═════ Document section

The Hari Art Prize 2025

16 October 2025 - 16 April 2026
Overview

We're pleased to announce the shortlist for this year's Hari Art Prize. With over 1300 applications this time we got to witness a broad cross-section of the brilliant avalanche of emerging artists. Even those who didn't make it in demonstrated a level of technical, emotional, and aesthetic skill that's beyond what we've seen before. The future of the arts is looking rather bright. 

Here are the talented artists who made the shortlist and whose work is currently up on dispay at The Hari London;

 

Anna Curzon Price (b.1999) is a London-based artist working across painting and performance to investigate the power that can exist in vulnerability – and what it means to expose oneself to others. She exploits the sculptural and ethereal quality of paper to explore the human body as a constantly changing, porous site of interaction. 

 

Beth McAlester is a Northern Irish artist based in London, England, exploring themes of identity, commemoration, and place. Through her paintings on wood, she examines semi-biographical narratives grounded by post-Troubles contexts within the UK and Ireland. She attained her BFA at the Slade School of Fine Art, UCL (2022-2025) and is is currently a student at the Royal Academy Schools, London (2025-2028).

 

Brianna Lois Parker (b.1998) is a Caribbean-British oil painter whose practice explores themes of memory, identity, and everyday life. Through oil paintings Parker creates intimate, symbolic, and culturally resonant portraits that centre diasporic narratives and intergenerational connection.

══════════
═════ Given information

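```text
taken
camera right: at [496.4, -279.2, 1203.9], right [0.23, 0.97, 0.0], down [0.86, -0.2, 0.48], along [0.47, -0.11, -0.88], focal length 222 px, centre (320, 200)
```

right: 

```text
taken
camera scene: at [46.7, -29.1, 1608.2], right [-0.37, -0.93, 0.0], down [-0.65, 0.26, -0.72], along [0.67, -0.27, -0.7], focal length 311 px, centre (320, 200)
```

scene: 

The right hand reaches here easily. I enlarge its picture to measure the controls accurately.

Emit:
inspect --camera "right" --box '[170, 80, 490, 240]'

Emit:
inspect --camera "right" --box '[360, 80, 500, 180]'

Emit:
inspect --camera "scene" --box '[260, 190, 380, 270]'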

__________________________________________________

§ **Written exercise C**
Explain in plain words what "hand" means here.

══════════

§ **Written exercise A**
Locate "16 October 2025" and "looking rather bright." in the document section, and write out these words with everything between them.
§ **Written exercise B**
Go on with the document section that begins "The Hari Art" from its last line.

§ **Task response A**
16 October 2025 - 16 April 2026
Overview

We're pleased to announce the shortlist for this year's Hari Art Prize. With over 1300 applications this time we got to witness a broad cross-section of the brilliant avalanche of emerging artists. Even those who didn't make it in demonstrated a level of technical, emotional, and aesthetic skill that's beyond what we've seen before. The future of the arts is looking rather bright.

§ **Task response B**
 

Cassie Vaughan's work investigates the concept of wilderness, solastalgia and the stories fostered by and held in land. She sees painting as an act of excavation and discovery similar to archaeology. She is fascinated by a sense of place that is ancient, continually shifting and elusive. As such, her paintings are spaces of mystery, outside of time and occupying a tipping point between collapse and permanence. They speak of the compulsion to be lost in landscapes that overwhelm us, even as we threaten to overwhelm them.

 

Celia Mora is attracted by the depiction of the human figure. She wants to achieve a sense of presence and self-awareness in her figures. Currently, She uses her partner as a subject. She plays with his image exploring our dynamic through performative poses - raw and playful - where the historical roles as men and women, the painter and his muse, are inverted. She takes advantage of our mutual trust to interfere, manipulate and control her choices in the display of his body.

 

Claudia Pons Bohman (b.1999) is an Ecuadorian artist with a Swedish and Spanish background. She has always been deeply connected to nature, where she often incorporates it as a prominent element in her paintings. Claudia's ideas are triggered by a specific place, thought, or dream that captures her imagination and refuses to leave her mind. 

 

Damien Cifelli is a multidisciplinary artist and writer from Edinburgh, Scotland. His work is an exploration of the fictional world of ‘Tarogramma’, a detailed environment with its own culture, iconography, behaviours and traditions. He tells the story of the place through fictional anthropology; the paintings and artefacts serve as documentary images of a new world.

 

Elinor Haynes is a French-Australian multimedia artist based in London. She graduated from the MFA program at the Slade School of Fine Art in 2023. Her work has been exhibited internationally and has earned her recognition including the Kenneth Armitage Sculpture Prize (2023) and the Royal Society of Sculptors' Gilbert Bayes Award (2024).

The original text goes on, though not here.